Too Many Remedies?
In Washington, the U.S. House education committee kicked off the school year by issuing a No Child Left Behind Act reauthorization draft notable for proposals to measure students’ academic growth, add indicators beyond reading and mathematics, and differentiate between schools that miss making “adequate yearly progress” by a lot and those that fail in just one or two subgroups. While the draft proposal also offers some relatively elaborate thinking on the “muscle” behind the law’s ambitious accountability framework—its remedies for failing schools—little public attention or interest has been devoted to thinking about the challenges posed by these remedy provisions. It is crucial that we reflect on the lessons that experience has taught us and how they should inform our decisions during the reauthorization.

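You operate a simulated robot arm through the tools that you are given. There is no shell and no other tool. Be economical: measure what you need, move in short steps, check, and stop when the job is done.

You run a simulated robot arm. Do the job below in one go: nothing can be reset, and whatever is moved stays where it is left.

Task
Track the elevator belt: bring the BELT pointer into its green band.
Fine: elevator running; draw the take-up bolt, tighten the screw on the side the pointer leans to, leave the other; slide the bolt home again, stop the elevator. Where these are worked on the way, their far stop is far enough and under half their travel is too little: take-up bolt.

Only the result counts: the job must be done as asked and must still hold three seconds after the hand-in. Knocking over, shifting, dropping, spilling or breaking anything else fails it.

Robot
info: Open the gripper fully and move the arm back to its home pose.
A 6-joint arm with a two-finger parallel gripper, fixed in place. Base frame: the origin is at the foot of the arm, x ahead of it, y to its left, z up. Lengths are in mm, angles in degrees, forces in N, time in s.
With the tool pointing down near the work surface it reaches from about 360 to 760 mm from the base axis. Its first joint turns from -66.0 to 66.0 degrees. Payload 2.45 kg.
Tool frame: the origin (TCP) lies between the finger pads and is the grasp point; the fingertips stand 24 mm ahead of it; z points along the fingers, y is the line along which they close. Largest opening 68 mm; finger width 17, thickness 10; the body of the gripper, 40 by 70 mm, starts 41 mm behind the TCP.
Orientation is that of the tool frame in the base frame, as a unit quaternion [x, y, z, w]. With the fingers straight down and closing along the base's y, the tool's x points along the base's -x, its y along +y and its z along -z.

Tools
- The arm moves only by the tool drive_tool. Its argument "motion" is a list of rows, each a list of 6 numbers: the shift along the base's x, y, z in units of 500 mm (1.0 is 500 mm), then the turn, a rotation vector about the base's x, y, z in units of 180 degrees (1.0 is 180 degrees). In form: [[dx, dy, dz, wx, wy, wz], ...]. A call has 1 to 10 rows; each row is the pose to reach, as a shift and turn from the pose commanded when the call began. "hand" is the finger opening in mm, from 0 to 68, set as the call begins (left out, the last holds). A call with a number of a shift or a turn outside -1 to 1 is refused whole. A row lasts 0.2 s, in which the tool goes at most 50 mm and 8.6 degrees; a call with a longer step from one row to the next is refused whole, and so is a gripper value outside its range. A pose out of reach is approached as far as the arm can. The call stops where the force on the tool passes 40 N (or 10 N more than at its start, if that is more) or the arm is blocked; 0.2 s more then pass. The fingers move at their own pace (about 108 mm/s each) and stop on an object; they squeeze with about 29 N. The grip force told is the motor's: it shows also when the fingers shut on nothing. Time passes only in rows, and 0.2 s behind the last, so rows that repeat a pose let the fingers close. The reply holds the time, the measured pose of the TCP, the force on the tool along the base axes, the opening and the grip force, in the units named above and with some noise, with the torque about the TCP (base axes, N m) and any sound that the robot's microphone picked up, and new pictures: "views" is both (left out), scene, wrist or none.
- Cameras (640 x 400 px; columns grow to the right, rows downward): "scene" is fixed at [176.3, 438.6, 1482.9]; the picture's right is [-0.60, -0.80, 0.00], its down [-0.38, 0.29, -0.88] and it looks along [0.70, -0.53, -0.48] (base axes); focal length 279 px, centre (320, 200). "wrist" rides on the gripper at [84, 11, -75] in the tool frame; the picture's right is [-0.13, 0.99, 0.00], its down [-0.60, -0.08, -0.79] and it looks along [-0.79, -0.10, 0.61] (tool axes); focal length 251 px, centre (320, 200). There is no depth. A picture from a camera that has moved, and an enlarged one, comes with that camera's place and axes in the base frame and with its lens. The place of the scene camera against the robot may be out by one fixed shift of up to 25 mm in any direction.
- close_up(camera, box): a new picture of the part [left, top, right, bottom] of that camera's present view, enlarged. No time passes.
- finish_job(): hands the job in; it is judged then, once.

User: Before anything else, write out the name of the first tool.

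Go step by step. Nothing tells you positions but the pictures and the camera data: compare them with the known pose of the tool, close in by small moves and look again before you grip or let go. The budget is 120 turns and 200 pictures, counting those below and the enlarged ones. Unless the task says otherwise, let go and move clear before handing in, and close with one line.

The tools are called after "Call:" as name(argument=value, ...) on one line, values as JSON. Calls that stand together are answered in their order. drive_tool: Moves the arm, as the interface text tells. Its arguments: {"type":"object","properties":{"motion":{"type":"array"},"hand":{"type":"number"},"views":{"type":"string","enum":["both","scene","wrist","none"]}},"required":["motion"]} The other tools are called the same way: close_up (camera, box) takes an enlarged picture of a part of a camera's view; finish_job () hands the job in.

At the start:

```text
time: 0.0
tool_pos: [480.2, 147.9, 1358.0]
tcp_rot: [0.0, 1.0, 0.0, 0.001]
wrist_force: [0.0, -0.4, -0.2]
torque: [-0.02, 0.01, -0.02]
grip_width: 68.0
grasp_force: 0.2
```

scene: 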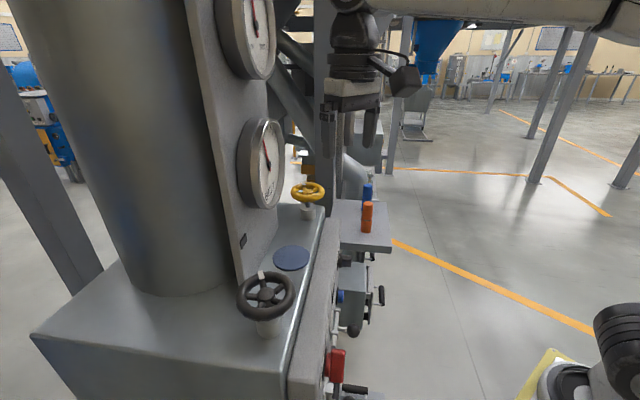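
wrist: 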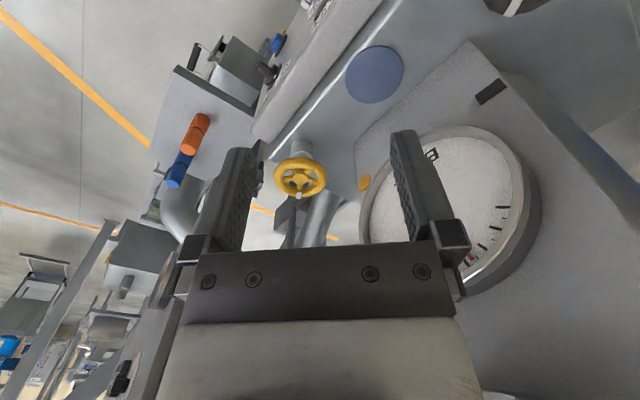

No Child Left Behind’s novel “cascade” of remedies takes effect when federally aided schools fail to “make AYP.” If a school fails to make AYP for two consecutive years, students are offered “public school choice” during the following school year. If the school continues to fail, it is subjected to a sequence of additional remedies, including student eligibility for “supplemental educational services” after three years; “corrective action,” such as implementing a new curriculum or appointing an outside consultant, after four; and the development of a “restructuring plan” after five. The district must implement the restructuring plan after a sixth consecutive failure to make AYP. These provisions were to be the law’s teeth, ensuring that persistently low-performing schools improved and that students stuck in those schools had a way out.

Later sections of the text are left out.